Beating up a woman in Oklahoma could bring 90 days in jail. Kicking a cat is an entirely different matter; that's a felony that could mean years behind bars.

"It's absurd," said Georgie Rasco of the Oklahoma Coalition on Domestic Violence and Sexual Assault.Kicking a cat "is horrendous and I'm disgusted by that," Rasco said, "but as a women's advocate on domestic violence, it angers me we don't get the same response judicially when he goes out and kicks his girlfriend."

The disparity emerged recently in two cases involving Oklahoma City police officers.

Sgt.
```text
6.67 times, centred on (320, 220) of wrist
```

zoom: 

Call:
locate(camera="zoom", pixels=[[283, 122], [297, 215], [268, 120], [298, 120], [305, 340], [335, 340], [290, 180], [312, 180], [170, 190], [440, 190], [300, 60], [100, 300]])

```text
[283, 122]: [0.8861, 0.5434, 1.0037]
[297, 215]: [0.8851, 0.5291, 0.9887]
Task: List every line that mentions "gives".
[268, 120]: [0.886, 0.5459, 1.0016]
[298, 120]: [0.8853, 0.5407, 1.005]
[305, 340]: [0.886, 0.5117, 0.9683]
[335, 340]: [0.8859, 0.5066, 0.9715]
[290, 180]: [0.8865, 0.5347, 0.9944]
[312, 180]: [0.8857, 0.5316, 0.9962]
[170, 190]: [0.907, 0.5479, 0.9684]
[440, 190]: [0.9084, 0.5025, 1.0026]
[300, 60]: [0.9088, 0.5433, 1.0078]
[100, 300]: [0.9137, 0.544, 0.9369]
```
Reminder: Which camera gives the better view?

Aaron G. Watson is accused of slamming his girlfriend's head into a wall, dragging her by the hair, handcuffing her and kicking her. He was charged with misdemeanor assault and battery, punishable by up to 90 days in jail.

Sgt. Wayne M. Hlinicky is accused of maliciously kicking a cat at the airport. He's charged with animal cruelty - a felony. If convicted, he could be sentenced to up to five years in prison and fined up to $5,000.

Prosecutors say there's little they can do. There are no misdemeanor statutes in Oklahoma for animal cruelty, so any such charge has to be filed as a felony, Assistant District Attorney Richard Wintory said.

Assault and battery, on the other hand, is generally a misdemeanor unless a dangerous weapon was used or the victim's injuries were severe enough. The woman allegedly assaulted by Watson suffered a ruptured eardrum.

"We don't get to a felony until we get to maiming," prosecutor Gary Ackley said.

There's another disparity involved in the cases: Hlinicky would be automatically discharged from the department on a felony conviction. A misdemeanor conviction would not be automatic grounds to dismiss Watson.